An ambulance service has paid tribute to a “well loved and respected” technician who died after an object pierced his vehicle’s windscreen.

Jeremy Daw, known to friends as Jack, died last month when his ambulance was struck by an object as he responded to a 999 call in Herefordshire.

The 66-year-old, who had only returned to the West Midlands Ambulance Service in January this year, was applauded by a guard of honour at his funeral on Tuesday.

Paramedics joined friends, family and locals in lining the route outside Hereford Crematorium as the funeral cortege went by.

People applauded the funeral cortège as it went by (WMAS)
People applauded the funeral cortège as it went by (WMAS)

Other members of staff stood still in ambulance stations.

A spokesman for the service said: “Today we paid tribute and said goodbye to an incredibly well loved and respected colleague.

“The streets of Hereford were lined with friends, family, colleagues and members of the community wishing to pay their respects.

“From GP surgeries, the fire service, shops, and members of the public all clapping the cortege through the route.

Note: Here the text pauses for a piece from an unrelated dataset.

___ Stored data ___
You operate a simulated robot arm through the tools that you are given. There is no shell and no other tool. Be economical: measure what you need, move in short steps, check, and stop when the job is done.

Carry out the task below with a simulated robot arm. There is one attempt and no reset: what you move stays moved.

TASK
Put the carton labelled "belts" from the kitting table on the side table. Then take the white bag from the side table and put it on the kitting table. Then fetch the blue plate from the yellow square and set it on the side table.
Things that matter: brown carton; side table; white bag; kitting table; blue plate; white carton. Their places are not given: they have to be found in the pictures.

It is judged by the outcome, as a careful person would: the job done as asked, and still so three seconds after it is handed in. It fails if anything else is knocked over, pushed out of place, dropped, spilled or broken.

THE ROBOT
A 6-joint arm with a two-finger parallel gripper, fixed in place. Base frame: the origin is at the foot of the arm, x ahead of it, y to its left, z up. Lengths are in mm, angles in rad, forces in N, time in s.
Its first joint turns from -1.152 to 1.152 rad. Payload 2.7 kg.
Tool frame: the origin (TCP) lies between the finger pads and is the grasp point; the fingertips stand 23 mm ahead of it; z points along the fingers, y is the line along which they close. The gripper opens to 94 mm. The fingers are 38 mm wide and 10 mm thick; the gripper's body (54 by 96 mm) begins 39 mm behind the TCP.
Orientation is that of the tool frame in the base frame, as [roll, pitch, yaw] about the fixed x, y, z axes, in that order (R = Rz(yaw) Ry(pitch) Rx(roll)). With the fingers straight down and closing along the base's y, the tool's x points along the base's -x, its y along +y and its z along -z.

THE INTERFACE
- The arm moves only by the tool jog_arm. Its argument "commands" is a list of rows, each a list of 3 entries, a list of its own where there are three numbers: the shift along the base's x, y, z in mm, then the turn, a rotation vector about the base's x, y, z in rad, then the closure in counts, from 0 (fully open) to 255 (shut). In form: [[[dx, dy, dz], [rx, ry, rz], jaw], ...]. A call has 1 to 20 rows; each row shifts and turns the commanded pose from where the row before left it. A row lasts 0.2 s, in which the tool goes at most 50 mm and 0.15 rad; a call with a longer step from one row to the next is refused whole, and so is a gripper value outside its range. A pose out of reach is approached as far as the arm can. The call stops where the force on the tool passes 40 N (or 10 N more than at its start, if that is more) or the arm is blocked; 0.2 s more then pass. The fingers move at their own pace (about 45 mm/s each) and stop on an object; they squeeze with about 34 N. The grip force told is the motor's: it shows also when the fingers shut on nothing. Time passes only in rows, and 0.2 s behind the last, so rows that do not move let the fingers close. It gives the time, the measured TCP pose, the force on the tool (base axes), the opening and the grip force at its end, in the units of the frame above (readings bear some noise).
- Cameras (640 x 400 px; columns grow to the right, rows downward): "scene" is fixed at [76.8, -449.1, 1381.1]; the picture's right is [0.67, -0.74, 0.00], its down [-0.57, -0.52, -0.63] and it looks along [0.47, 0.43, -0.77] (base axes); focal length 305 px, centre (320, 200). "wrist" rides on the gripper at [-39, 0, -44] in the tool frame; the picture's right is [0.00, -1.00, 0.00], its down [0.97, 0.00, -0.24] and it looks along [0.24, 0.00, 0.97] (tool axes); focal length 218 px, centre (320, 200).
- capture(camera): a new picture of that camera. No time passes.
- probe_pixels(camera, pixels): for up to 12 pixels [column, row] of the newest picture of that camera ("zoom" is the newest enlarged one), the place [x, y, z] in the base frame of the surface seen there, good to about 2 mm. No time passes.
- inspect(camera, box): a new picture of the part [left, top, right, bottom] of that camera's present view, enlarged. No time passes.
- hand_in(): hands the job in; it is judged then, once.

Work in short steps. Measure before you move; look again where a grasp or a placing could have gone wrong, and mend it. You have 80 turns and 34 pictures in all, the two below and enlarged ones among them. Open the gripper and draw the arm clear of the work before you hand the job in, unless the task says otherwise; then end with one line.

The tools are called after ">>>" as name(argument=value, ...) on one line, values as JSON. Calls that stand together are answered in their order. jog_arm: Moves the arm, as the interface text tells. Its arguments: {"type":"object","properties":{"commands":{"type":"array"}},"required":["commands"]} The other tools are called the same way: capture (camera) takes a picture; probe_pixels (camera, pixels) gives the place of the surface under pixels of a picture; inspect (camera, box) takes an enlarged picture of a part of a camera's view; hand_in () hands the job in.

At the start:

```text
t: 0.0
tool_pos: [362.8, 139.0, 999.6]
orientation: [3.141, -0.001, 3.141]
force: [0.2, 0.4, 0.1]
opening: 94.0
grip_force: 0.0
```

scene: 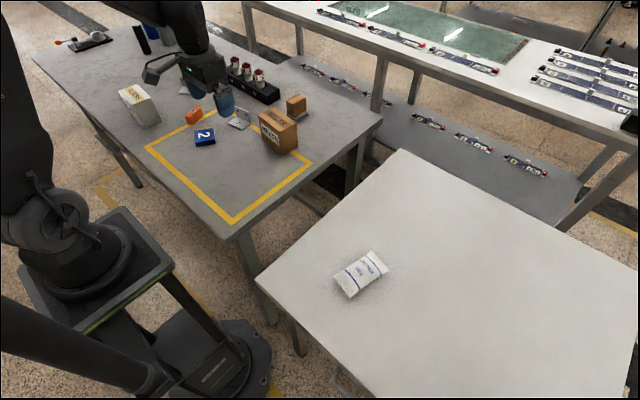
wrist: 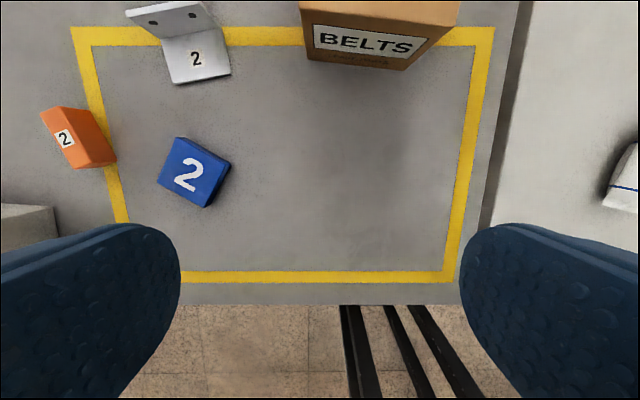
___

“Thank you for joining us and Jeremy ‘Jack’s’ family to remember a wonderful man.”

Jeremy Daw funeral
Mr Daw was described as a ‘well loved’ colleague (WMAS)

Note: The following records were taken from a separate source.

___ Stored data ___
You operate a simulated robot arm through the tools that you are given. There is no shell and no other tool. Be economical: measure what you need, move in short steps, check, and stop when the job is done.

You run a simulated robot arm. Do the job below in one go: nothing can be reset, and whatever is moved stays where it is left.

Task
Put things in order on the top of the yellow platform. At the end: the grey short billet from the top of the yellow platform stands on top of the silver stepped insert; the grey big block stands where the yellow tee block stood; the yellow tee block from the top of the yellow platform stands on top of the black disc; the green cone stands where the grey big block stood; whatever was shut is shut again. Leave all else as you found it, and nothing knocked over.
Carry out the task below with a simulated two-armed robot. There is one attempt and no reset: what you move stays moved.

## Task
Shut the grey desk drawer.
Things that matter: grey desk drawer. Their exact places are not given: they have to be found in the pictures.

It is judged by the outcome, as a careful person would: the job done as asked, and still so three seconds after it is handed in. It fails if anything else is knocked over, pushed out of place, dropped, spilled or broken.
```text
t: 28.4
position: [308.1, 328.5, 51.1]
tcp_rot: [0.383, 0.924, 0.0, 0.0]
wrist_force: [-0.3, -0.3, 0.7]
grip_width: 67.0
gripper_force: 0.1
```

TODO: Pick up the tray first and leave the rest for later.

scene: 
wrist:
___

Mr Daw, described as a “remarkable character” and “one of life’s good guys”, died at the scene of the incident.

West Mercia Police said they were “satisfied” that the incident was not the result of a “deliberate act”.

NHS chief executive Sir Simon Stevens had previously said in a statement: “After almost three decades’ service, he returned to the frontline from a well-earned retirement to help patients during the coronavirus pandemic, and served as a mentor to younger colleagues.

“On behalf of everyone across the NHS, our heartfelt condolences go to Jeremy’s family, friends and colleagues, as we also wish his crewmate a swift recovery.”

West Midlands Ambulance Service emergency operations delivery director Nathan Hudson said Mr Daw’s death was a “tragic accident”.

He said the ambulance was responding to a 999 “category two” call shortly before 8am on April 24 when it was struck by an object near the junction of Moreton Road and the A49, north of Hereford.

Mr Hudson described Mr Daw, who had 29 years experience with the ambulance service and was from Hereford, as a “remarkable character”.